While Royal says he does not lump all police officers into one category, he is concerned about those who seem to act beyond the scope of their authority.

"For some reason, some (officers) have the notion that our community is more aggressive, and they seem to be more fearful, when they approach us," Royal says.

Royal blames the media for perpetrating the notion that African American men "are this menace to society."

As for who could lead a national discussion, dissecting police practices, Royal points to the federal Department of Justice.

Locally, he commends Milwaukee Police Chief Edward Flynn for engaging in dialog with African American leaders about actions he's taking to address concerns the community has raised.

Royal offers a few examples for, what he believes, would improve local policing. He says, for one, officers need to understand the subtle nuances of different cultures.

"There has to be a recognition that everybody's community doesn't react the same. There are personal traits. I may get boisterous when I get agitated, or when I'm trying to express my point, my arms may move more freely when I talk, but that doesn't mean I'm being aggressive," Royal says.

In addition, Royal says Milwaukee agencies need a better vetting process when recruiting officers.

"Because we're finding that, whether it was the perpetrators who were raping men by doing cavity strip searches in the middle of the street, that there is something wrong with these individuals, that during the selection process, somehow, this needs to be picked up,"  Royal says.

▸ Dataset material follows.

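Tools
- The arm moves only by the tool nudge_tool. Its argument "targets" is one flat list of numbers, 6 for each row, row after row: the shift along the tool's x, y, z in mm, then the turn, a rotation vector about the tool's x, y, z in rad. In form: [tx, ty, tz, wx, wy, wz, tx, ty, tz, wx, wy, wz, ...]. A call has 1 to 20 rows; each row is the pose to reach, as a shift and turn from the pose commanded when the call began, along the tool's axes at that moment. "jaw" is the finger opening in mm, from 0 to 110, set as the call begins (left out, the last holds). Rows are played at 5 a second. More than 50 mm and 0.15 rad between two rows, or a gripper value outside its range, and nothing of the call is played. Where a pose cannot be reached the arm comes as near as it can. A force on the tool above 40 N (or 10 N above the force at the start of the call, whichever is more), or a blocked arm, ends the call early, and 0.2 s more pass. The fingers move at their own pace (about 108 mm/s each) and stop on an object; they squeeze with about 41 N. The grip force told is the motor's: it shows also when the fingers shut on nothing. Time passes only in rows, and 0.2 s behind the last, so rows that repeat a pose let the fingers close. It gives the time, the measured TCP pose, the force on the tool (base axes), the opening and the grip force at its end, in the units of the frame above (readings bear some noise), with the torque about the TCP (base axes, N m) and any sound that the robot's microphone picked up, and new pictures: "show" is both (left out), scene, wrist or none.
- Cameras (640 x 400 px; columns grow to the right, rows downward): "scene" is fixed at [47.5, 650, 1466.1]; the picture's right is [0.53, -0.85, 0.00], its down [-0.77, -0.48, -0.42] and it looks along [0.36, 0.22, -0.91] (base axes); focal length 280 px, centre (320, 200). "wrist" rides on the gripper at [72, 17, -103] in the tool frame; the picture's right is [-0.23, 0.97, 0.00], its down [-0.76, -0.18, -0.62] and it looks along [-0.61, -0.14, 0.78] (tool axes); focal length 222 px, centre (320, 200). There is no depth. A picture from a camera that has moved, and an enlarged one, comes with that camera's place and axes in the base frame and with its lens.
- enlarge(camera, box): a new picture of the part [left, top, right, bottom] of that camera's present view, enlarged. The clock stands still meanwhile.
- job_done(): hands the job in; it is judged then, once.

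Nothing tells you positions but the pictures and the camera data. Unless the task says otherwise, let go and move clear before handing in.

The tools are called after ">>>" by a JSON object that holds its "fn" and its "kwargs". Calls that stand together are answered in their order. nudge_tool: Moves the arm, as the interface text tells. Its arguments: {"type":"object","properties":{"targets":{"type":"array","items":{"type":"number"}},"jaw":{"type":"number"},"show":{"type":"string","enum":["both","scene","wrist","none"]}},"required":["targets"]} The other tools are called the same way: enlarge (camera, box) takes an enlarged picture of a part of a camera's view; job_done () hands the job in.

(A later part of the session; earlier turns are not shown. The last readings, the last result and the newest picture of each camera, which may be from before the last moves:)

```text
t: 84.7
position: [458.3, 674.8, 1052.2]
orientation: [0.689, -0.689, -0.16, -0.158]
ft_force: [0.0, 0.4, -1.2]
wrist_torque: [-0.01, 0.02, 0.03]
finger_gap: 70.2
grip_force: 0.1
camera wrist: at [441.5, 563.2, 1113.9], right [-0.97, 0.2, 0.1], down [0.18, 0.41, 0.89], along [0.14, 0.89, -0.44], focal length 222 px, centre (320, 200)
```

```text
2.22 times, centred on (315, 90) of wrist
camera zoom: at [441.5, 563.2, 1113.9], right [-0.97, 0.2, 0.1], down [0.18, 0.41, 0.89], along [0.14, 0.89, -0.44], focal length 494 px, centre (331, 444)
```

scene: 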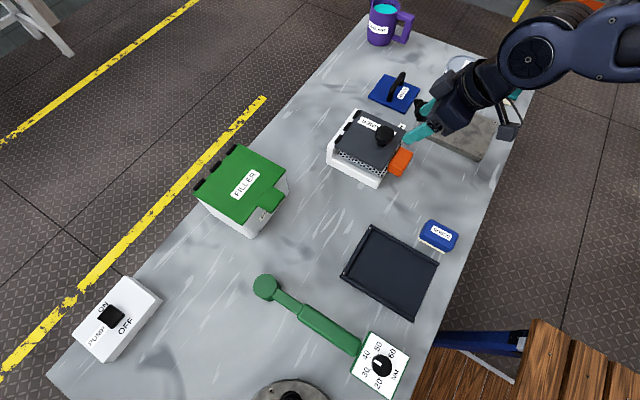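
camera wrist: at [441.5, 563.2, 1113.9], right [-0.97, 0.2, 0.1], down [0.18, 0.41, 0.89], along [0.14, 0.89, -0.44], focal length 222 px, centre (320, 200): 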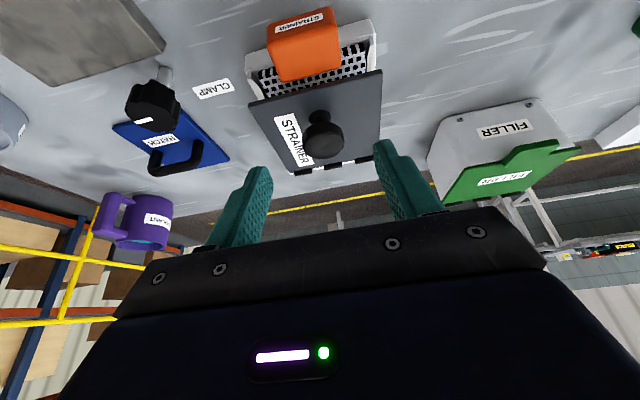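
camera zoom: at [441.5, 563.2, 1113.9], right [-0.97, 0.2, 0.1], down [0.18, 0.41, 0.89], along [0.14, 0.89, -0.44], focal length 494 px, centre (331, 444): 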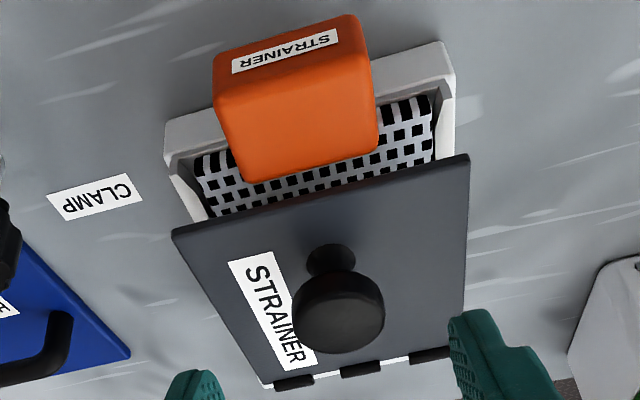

Royal's advice to people when police approach: "Do what they ask you do to, don't be confrontational. If you feel your rights have been violated, quickly right those incidents down and report them to the proper channels that have can have an impact.

"Having raised two black males in the city, I've always told them, if you come across an incident where you have a run-in with the police department, act as if your life depends on it, because it does," Royal says.